== What to produce ==
Go on with the excerpt to read that begins "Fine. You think" from its last line.
------ Excerpt to read ------
Fine. You think it’s beautiful, go live there, and hope Sally Struthers shows up with a tuna fish sandwich for you. Oh, yes, the deserts, they’re absolutely beautiful. Climate, you know, created dead zones called deserts. Maybe humans have some small impact on the climate just like everything else does on earth, but so what? Why is nature allowed to affect climate but we aren’t? We’re as much a part of nature as any other species. Folks, I’m serious. I want you to think about this, because the idea that — and I think it stems from the fact that we are considered superior and therefore we have dominion, and so we have responsibility, and all these things are true and all these things I agree with. But we are part of nature with those characteristics. We didn’t become superior because we belittled the other creatures on the earth and made ’em feel bad, robbed their brains, took them ourselves. We’re it. We were created just like everything else is on this planet, and our quest since the beginning of time has been to improve our standard of living. Doing that, when you start getting into liberalism and socialism, is considered destructive because it leads to ‘inequality,’ and it leads to ‘hurt feelings,’ and it leads to some having more than others, and this just isn’t right.

Now, these are all philosophical questions, and people need to realize that other forms of life have no greater right to use the environment and modify the climate for their purposes than we do for our own. I mean, I’m glad I’m not a cow or a steer, but we’re all who we are. I’m glad I’m not a salmon. I wouldn’t mind being my cat, though, I’ll have to admit that. You get to have your butt scratched all the time and lick your front paw. Cats have staff; dogs have masters. At any rate, I digress. As is the case in all of life, folks, there are winners and losers in the process of life on this planet. There are winners and losers every day. It just seems that some species use other species for their own benefit. We are one, and there are others that do, too, and this creates all kinds of guilt. You need to get over your guilt regarding the use of natural resources. It’s what humans do. It’s what we have to do in order to thrive, and thrive, improve our standard of living, is our quest. If we’re hardwired for anything, it’s that. The idea that we should leave the environment in its original state is just a religious belief, and who’s original state? Somebody tell me: When’s the last time it was in its original state? When was the environment on the planet in its original state? Was last week? Was it before we built Las Vegas and all those casinos? Was it before we built all the skyscrapers in New York? Before we came to America, is that when it was?
------ Information shown ------
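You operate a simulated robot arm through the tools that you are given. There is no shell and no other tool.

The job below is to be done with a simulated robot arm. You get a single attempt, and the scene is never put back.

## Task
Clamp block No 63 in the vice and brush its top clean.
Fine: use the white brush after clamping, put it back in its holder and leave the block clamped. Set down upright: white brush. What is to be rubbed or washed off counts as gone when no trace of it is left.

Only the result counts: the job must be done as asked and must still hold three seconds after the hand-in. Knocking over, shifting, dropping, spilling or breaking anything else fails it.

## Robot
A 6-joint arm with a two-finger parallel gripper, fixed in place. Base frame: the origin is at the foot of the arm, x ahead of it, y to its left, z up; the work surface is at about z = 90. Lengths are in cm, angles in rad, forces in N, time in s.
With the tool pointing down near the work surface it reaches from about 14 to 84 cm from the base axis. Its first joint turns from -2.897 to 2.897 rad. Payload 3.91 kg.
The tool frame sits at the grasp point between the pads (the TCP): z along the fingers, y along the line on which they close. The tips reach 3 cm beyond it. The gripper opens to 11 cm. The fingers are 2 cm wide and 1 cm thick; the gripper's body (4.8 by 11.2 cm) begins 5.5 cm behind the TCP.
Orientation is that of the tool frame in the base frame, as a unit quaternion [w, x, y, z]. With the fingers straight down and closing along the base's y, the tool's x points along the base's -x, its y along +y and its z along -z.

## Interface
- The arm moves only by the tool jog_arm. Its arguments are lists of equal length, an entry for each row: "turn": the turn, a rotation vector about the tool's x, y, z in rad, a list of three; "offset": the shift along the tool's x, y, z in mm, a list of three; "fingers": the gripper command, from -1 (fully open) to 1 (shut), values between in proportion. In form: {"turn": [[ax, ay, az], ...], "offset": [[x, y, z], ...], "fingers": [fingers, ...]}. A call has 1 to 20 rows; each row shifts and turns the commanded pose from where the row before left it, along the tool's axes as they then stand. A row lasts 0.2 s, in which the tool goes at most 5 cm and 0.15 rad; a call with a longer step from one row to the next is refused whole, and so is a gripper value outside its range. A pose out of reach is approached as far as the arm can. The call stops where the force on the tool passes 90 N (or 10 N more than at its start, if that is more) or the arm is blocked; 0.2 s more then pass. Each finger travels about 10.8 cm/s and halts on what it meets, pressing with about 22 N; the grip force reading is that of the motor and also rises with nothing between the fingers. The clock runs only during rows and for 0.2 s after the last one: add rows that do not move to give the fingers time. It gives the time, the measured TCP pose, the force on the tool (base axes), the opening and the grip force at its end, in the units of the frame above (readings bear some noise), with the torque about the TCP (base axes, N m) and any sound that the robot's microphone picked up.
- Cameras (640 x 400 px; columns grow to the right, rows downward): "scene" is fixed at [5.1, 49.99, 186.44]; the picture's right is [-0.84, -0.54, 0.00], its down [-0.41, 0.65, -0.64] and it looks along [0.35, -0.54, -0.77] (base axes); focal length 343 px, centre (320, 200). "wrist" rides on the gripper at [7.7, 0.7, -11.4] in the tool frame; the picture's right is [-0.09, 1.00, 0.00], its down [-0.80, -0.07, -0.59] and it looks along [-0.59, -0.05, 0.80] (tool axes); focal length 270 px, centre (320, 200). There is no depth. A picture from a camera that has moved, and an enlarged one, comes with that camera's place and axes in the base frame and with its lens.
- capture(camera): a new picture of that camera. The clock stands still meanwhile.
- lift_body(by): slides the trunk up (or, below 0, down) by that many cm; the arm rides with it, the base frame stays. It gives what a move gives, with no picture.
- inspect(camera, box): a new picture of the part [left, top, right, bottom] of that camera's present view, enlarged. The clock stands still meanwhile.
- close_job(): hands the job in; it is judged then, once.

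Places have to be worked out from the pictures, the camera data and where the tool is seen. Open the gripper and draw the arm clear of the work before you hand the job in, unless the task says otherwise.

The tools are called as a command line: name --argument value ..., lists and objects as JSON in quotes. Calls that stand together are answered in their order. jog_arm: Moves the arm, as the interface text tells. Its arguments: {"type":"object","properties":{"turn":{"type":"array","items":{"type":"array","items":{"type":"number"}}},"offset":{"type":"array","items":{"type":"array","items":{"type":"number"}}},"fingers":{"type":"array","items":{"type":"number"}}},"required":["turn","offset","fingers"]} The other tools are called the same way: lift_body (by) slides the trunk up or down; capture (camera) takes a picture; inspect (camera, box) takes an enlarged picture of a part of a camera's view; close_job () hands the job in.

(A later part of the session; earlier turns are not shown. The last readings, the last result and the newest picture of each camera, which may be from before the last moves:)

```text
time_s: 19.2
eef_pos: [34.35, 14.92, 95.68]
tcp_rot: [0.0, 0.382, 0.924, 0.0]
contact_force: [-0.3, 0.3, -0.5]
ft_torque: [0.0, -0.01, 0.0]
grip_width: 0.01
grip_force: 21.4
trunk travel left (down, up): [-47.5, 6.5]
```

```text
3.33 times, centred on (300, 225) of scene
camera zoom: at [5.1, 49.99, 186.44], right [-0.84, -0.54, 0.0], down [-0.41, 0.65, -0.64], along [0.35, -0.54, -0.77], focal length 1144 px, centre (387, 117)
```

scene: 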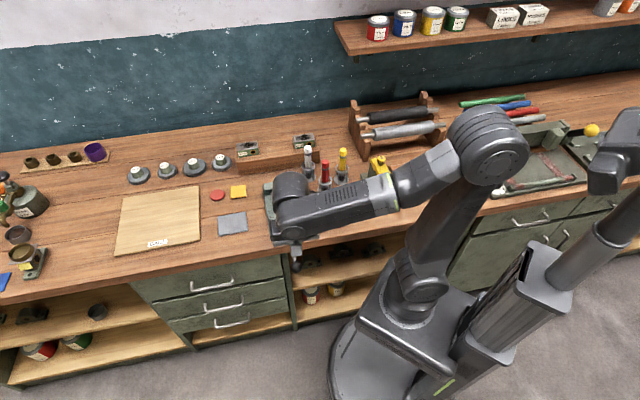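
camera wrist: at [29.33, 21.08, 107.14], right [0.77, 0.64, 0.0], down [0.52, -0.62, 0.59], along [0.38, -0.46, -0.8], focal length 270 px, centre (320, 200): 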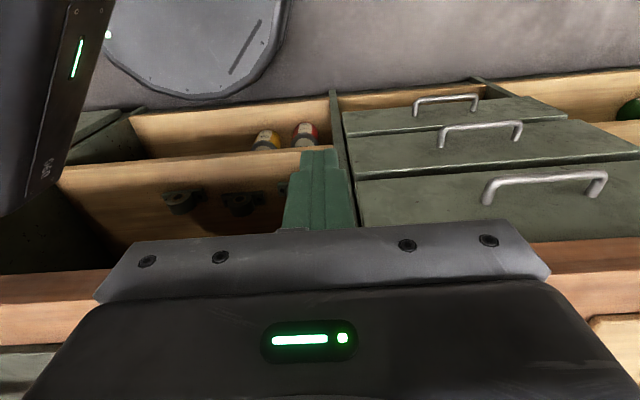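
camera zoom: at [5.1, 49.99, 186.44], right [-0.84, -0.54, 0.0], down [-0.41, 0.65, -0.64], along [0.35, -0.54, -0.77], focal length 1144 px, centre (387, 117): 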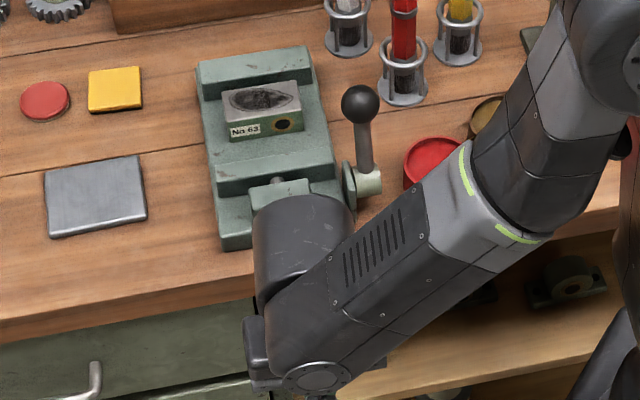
------
== Response for this exercise ==
When was the environment original? It’s sort of like the NASA guy’s question. Well, who says that the climate today is the optimum climate, and if it changes we’re all in deep doo-doo? Now, here’s how you help the environment. This is what the commie libs don’t want to hear; this is what socialist don’t want to hear. History shows — and I’ve tried to make this point for the longest time, every time they accuse the United States of being guilty of all this pollution in the world: Go to the Third World. Go to underdeveloped countries. Go to the Soviet Union back in its day. Go to China today. Go to North Korea. Go to any Third World outpost, and then come home, and you tell me where conditions are the more sanitary and where you would prefer to live. The reason for this is, wealth is the key. Wealthy nations of the world can afford and do clean up their messes, and they also have the lowest rates of population growth. If people really want to help the environment (and reduce population growth, if that’s something that you think matters and that they’re interconnected), you should be supporting policies that help generate wealth. Now, when’s the next time you think environmentalists will starts doing that?

Name for me an environmentalist group that will start promoting wealth as the key to a clean environment, wealth as the key to lower population rates, wealth — and I’m not talking about super wealth. I’m just talking about the opportunity for it, growing, productive GDP, a wealthy society, a wealthy nation. You tell me the next environmental group that’s going to suggest, ‘You know what? We need to go more capitalist in the world. We need to have more wealthy countries who are pursuing their own self-interests because that will create the wealth necessary to clean up the messes they make and they’ll have fewer kids.’ None of this is arguable, folks. Everything I’ve said to you here is not arguable. You can call and you can try to argue with me about it but it is inarguable. It just takes something other than faith, something other than guilt to accept it. It takes a willingness to get rid of all of this propaganda that you’ve been subjected to for all these years about the selfishness, the mean-spiritedness, the dirtiness of mankind, the notion that we somehow really don’t have any right here, and we don’t have the right to exercise all of our God-given abilities — our intelligence, our creativity, fulfilling our ambitions. No, whenever we do this, whenever we build subdivisions, whenever we expand towns and neighborhoods, ‘Oh, we’re destroying a pristine environment! Why, why, we’re getting rid of wetlands; we’re getting rid of grasslands! The earth needs this stuff.’ Every species alters its environment in order to survive — and we are not destroying an environment, and we are not destroying a climate, we are, frankly, doing just the opposite. What we’re doing is good for the world, good for ourselves and those who accept our help, we’re doing good for them.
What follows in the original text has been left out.